↓

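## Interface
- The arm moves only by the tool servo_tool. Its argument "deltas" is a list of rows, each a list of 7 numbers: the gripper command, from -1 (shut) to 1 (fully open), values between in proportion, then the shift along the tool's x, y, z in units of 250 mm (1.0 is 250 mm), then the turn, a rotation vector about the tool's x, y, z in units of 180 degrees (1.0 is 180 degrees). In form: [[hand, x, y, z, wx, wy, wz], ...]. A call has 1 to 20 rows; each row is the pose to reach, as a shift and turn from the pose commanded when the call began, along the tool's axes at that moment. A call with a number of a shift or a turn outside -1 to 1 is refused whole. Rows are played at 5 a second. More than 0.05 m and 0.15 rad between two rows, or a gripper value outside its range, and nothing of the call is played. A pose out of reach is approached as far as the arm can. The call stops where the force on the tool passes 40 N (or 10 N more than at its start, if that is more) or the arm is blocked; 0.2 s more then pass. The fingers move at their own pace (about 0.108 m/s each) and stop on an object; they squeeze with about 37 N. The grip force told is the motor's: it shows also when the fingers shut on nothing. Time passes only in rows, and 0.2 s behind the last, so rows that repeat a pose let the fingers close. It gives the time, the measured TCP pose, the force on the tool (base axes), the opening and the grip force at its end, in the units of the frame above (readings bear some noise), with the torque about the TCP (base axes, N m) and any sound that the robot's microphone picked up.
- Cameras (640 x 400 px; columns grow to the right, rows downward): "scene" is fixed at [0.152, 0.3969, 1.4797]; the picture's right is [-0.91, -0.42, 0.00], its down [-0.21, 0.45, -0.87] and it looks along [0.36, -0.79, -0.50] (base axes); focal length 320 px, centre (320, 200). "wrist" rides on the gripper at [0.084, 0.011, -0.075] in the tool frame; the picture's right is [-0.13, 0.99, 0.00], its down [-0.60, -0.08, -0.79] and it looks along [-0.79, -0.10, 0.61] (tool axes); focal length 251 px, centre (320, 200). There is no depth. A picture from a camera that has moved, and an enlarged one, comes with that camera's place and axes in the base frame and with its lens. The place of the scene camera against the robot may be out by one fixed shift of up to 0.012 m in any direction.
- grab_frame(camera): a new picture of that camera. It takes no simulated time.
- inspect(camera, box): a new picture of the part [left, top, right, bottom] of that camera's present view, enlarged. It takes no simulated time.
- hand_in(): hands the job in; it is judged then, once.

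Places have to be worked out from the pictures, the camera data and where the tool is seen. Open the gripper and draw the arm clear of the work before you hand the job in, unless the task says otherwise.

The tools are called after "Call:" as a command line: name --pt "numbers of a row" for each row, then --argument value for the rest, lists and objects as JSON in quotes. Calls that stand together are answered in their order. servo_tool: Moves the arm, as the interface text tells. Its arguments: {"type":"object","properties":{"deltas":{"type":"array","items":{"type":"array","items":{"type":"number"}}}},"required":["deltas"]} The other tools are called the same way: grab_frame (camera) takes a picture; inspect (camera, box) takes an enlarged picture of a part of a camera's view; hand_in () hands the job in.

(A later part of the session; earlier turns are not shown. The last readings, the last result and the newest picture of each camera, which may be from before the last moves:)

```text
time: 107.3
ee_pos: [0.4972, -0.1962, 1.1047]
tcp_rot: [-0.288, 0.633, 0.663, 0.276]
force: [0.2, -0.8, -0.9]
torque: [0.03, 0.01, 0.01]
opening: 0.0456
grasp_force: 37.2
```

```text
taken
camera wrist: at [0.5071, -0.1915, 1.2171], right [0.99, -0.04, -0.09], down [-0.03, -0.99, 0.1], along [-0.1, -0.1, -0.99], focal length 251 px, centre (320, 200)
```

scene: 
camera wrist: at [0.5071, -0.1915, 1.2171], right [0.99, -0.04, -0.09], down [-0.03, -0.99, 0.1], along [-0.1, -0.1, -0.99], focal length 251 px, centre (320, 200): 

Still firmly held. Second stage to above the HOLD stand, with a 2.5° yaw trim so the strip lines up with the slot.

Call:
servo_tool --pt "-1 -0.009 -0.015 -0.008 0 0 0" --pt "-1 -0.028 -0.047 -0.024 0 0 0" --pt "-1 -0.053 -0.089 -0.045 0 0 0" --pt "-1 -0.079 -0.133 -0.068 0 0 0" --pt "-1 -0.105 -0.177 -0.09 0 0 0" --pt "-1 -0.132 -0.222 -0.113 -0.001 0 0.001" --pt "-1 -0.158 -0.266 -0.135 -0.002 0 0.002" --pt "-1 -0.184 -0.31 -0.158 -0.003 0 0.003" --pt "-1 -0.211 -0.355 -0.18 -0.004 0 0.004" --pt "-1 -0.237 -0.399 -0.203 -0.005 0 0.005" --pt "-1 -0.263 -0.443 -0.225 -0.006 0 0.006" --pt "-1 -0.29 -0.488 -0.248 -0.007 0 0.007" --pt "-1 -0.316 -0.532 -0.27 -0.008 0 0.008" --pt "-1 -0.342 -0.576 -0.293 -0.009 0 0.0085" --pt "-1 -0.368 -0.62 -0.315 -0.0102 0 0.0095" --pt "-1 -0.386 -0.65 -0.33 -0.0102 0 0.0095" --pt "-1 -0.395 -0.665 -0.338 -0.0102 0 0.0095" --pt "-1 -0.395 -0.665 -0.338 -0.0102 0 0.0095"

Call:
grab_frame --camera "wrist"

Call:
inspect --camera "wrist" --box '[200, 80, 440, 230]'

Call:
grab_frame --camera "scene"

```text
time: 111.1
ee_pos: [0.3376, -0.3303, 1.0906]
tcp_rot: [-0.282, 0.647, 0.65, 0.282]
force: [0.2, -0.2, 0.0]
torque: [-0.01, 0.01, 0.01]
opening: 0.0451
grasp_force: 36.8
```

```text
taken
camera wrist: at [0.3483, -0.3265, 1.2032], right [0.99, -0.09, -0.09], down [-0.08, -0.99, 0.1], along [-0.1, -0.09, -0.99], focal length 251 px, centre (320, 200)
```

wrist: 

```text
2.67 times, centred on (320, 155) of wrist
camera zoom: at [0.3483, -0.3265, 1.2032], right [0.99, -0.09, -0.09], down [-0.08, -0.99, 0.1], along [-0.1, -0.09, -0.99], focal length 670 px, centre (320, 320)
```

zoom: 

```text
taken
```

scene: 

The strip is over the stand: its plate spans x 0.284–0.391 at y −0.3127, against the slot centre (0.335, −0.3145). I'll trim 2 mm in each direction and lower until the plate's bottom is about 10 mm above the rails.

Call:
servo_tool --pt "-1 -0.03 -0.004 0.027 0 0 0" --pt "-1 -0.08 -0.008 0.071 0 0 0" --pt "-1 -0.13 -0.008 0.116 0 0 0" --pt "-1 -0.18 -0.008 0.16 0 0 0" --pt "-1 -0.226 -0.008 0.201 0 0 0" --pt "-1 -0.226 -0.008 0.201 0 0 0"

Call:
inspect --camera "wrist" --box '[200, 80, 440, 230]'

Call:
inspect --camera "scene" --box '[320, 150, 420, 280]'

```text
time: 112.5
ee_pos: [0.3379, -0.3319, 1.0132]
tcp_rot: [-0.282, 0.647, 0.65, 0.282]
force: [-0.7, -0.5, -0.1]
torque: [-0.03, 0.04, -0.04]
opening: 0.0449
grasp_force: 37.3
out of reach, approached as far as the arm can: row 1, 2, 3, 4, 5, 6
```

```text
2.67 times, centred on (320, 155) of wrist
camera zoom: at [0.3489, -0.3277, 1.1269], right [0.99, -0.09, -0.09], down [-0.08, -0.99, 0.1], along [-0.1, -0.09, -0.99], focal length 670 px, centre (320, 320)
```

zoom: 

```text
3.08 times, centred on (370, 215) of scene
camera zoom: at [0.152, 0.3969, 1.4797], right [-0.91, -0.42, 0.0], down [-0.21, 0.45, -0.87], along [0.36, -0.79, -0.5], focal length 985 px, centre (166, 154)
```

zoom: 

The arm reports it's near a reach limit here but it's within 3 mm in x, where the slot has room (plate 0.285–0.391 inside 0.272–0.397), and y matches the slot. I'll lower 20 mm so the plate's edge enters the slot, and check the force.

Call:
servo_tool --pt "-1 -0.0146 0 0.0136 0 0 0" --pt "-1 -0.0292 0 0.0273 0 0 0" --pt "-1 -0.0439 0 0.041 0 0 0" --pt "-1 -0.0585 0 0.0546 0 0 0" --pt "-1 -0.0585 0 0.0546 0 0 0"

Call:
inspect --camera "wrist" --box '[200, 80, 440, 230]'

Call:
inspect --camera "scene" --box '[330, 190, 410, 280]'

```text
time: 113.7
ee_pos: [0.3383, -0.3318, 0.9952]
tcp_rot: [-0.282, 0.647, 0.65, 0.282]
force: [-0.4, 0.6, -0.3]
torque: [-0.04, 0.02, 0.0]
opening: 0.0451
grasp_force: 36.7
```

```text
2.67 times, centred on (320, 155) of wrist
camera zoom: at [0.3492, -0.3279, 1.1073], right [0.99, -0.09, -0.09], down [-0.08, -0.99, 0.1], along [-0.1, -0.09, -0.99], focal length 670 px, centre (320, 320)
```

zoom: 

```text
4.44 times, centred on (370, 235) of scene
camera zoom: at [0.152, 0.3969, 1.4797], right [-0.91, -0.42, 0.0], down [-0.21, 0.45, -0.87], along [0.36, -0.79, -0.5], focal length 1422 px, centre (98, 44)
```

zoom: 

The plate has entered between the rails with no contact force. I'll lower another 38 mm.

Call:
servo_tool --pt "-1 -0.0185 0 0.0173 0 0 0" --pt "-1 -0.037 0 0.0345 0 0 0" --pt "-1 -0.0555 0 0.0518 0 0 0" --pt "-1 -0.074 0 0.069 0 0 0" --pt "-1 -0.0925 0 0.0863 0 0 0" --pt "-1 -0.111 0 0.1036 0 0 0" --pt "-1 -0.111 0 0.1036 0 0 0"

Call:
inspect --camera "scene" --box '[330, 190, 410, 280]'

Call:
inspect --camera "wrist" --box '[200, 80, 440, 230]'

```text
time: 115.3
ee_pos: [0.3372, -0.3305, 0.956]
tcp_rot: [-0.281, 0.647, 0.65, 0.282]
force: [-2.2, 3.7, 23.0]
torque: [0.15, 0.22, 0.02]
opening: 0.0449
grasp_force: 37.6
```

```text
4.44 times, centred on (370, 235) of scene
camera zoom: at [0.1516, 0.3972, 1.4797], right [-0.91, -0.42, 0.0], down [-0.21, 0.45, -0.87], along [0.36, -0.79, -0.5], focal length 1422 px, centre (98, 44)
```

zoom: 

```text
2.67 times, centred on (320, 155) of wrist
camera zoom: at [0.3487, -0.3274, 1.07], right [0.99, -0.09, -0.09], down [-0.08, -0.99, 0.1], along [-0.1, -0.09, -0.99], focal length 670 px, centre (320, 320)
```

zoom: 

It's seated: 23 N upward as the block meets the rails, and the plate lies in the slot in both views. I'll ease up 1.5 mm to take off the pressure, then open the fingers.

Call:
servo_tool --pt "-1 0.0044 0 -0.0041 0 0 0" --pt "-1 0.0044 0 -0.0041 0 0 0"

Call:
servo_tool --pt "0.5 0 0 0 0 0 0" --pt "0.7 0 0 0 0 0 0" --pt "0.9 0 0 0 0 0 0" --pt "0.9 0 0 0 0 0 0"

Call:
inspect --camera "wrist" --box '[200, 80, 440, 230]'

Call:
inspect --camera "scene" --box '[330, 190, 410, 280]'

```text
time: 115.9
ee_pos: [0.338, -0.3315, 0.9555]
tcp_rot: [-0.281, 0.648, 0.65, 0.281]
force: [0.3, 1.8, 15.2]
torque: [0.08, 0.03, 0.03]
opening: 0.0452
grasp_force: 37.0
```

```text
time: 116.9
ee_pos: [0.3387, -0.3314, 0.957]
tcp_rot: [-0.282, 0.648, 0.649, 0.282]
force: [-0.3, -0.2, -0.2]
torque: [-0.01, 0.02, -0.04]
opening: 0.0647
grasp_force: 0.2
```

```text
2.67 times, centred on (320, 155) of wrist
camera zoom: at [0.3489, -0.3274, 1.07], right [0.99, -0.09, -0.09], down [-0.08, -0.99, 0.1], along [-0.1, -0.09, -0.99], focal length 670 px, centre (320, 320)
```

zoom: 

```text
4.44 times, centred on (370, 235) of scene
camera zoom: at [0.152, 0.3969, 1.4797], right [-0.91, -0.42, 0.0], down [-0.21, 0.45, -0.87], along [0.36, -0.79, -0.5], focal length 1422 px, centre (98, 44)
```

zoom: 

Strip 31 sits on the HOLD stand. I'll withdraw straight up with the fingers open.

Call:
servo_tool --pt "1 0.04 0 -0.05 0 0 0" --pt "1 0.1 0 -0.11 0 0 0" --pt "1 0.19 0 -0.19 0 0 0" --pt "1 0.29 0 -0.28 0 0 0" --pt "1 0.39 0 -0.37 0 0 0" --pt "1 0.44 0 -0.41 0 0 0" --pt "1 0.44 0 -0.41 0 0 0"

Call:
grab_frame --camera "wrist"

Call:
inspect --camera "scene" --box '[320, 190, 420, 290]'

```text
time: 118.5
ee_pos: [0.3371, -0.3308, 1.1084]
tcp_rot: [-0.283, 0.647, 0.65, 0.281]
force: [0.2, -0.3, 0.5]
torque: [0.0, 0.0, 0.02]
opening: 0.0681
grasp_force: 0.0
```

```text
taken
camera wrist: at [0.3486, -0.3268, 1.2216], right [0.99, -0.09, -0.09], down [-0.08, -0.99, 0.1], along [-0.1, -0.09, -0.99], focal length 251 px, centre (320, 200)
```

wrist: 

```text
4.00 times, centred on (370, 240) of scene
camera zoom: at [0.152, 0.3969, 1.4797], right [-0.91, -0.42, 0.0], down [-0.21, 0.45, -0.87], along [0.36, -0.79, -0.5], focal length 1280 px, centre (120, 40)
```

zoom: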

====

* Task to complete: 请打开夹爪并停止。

↑

* Task to complete: State the number of lines holding the word "before" in the listing. Add nothing else.

* Answer: 2